┏━━
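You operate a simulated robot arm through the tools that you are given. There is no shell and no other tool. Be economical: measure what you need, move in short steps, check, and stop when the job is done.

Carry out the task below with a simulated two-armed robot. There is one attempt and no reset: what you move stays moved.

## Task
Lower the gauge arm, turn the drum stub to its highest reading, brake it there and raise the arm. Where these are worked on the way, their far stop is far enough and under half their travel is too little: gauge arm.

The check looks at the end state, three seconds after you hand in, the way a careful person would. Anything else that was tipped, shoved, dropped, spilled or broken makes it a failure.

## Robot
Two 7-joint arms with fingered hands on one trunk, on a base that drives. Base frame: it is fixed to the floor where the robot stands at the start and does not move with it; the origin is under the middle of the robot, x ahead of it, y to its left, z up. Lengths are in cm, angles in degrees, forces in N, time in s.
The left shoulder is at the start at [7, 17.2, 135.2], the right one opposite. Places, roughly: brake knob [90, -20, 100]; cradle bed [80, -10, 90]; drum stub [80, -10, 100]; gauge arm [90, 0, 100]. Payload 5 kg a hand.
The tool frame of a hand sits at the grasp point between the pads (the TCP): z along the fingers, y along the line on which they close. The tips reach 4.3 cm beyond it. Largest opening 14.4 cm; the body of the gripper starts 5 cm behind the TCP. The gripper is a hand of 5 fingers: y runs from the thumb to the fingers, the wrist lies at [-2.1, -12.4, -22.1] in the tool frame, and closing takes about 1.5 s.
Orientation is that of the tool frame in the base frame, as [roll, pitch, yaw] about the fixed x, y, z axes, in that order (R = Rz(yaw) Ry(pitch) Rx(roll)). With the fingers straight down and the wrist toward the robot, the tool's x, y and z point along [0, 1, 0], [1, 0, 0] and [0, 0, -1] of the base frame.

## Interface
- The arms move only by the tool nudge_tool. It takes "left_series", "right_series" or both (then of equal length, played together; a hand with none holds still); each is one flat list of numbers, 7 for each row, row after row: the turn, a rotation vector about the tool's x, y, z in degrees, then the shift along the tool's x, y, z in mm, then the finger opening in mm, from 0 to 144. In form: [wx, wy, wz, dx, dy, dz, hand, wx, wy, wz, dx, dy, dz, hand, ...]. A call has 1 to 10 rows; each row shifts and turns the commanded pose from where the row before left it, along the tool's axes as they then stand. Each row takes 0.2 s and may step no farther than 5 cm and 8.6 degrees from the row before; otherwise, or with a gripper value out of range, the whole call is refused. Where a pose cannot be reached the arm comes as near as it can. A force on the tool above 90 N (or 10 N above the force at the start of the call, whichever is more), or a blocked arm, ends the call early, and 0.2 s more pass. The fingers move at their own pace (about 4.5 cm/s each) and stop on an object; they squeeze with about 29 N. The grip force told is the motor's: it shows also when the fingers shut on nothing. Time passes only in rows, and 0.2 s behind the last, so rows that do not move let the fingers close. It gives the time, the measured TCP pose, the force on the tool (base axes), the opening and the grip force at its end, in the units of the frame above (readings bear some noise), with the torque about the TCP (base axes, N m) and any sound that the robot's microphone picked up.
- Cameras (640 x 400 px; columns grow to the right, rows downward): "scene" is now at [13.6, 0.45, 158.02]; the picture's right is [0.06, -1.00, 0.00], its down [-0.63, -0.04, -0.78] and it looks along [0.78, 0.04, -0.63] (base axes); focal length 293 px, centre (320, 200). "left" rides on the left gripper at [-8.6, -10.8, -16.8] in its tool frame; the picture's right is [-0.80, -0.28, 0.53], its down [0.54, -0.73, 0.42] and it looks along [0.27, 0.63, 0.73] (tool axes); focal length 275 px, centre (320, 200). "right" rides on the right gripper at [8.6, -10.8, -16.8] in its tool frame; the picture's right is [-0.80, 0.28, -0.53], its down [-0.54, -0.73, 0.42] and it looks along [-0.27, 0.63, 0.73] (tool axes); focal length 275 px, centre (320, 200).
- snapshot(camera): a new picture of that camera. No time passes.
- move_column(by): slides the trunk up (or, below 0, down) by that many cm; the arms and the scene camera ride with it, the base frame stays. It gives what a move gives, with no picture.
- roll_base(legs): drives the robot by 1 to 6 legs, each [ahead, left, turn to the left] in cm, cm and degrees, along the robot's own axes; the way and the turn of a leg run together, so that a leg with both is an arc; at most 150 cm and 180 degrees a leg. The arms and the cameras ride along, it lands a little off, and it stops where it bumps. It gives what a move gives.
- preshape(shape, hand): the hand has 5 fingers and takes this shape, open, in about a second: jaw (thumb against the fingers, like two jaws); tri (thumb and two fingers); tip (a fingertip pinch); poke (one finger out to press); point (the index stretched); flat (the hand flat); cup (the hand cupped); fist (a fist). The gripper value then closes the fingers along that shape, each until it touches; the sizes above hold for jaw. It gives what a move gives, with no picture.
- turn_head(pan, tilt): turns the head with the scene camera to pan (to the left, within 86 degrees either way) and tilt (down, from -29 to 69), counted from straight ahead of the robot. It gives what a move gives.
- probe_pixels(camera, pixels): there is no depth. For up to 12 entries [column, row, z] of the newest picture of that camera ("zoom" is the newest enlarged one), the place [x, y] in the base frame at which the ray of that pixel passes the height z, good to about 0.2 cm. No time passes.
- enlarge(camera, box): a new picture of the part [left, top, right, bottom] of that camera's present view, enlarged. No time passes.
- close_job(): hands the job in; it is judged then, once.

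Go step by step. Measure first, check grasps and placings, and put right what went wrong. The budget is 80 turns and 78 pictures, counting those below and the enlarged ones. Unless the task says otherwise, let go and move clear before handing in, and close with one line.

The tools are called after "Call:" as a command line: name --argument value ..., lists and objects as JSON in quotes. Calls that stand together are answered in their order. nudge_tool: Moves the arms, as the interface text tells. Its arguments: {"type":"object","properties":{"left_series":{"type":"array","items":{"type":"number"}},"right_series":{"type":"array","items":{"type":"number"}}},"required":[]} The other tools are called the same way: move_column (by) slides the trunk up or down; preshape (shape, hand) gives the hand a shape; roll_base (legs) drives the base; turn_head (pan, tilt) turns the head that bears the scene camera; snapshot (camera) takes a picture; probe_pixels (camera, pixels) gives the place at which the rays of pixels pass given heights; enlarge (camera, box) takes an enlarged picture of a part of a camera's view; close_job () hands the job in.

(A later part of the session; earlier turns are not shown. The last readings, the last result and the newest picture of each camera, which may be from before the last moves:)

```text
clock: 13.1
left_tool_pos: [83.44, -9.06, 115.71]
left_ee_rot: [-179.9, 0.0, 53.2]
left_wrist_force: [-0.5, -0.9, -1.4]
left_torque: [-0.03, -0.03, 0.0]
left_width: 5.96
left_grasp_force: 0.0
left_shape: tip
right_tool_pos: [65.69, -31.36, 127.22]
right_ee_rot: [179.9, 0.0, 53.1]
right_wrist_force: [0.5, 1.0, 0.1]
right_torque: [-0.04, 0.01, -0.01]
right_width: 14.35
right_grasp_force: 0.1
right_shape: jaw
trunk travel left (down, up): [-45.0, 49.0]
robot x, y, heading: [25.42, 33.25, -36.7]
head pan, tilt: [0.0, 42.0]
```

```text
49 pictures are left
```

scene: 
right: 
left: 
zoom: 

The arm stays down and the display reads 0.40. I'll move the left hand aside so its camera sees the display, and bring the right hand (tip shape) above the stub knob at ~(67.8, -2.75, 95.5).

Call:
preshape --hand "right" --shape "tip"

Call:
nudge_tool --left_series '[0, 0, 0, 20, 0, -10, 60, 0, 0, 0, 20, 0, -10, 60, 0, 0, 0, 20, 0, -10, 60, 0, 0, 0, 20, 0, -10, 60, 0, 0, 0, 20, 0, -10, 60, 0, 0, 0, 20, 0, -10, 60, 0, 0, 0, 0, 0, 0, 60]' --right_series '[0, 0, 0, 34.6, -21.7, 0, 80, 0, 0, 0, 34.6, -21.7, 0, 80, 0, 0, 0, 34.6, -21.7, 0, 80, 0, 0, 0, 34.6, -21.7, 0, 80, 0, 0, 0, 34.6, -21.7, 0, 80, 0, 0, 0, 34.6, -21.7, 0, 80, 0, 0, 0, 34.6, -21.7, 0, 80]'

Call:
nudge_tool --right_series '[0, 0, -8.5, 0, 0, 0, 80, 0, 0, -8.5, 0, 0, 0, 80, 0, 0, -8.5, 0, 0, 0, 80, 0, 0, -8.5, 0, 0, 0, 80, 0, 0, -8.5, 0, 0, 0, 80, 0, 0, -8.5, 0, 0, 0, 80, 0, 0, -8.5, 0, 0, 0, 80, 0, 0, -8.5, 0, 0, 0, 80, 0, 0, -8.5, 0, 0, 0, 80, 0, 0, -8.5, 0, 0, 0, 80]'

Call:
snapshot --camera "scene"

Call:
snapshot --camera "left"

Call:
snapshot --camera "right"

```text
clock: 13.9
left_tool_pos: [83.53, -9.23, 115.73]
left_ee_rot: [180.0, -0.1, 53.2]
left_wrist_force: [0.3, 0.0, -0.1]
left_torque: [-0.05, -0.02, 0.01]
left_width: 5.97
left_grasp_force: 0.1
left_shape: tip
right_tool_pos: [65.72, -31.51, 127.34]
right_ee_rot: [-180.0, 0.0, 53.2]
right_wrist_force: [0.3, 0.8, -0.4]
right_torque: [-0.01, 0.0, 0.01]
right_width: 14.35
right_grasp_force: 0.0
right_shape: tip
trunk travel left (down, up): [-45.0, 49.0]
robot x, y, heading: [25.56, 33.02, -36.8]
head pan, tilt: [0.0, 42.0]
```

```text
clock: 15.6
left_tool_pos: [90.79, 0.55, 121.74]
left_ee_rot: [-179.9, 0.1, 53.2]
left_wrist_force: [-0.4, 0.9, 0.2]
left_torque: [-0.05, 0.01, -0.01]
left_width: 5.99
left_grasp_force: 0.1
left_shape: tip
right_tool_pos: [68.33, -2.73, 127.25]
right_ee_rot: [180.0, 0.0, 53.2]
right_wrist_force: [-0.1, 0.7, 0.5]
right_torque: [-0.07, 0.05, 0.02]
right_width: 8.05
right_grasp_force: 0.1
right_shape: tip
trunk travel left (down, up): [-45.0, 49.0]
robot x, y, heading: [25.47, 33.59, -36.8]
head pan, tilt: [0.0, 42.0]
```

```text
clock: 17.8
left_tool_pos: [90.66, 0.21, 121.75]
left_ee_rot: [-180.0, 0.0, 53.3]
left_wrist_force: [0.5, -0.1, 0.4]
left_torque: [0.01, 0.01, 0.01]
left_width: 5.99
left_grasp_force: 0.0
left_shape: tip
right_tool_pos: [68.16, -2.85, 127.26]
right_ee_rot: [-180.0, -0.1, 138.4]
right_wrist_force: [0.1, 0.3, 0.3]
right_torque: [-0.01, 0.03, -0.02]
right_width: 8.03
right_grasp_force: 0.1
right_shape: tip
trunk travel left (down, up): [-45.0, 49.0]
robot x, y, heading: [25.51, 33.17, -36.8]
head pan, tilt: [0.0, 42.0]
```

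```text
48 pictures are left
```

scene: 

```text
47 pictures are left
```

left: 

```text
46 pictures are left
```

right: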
┗━━
▶ OBJECTIVE:
Only lines that contain the word "pixels" are wanted; copy each of them.

▶ EXERCISE SOLUTION:
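- probe_pixels(camera, pixels): there is no depth. For up to 12 entries [column, row, z] of the newest picture of that camera ("zoom" is the newest enlarged one), the place [x, y] in the base frame at which the ray of that pixel passes the height z, good to about 0.2 cm. No time passes.
The tools are called after "Call:" as a command line: name --argument value ..., lists and objects as JSON in quotes. Calls that stand together are answered in their order. nudge_tool: Moves the arms, as the interface text tells. Its arguments: {"type":"object","properties":{"left_series":{"type":"array","items":{"type":"number"}},"right_series":{"type":"array","items":{"type":"number"}}},"required":[]} The other tools are called the same way: move_column (by) slides the trunk up or down; preshape (shape, hand) gives the hand a shape; roll_base (legs) drives the base; turn_head (pan, tilt) turns the head that bears the scene camera; snapshot (camera) takes a picture; probe_pixels (camera, pixels) gives the place at which the rays of pixels pass given heights; enlarge (camera, box) takes an enlarged picture of a part of a camera's view; close_job () hands the job in.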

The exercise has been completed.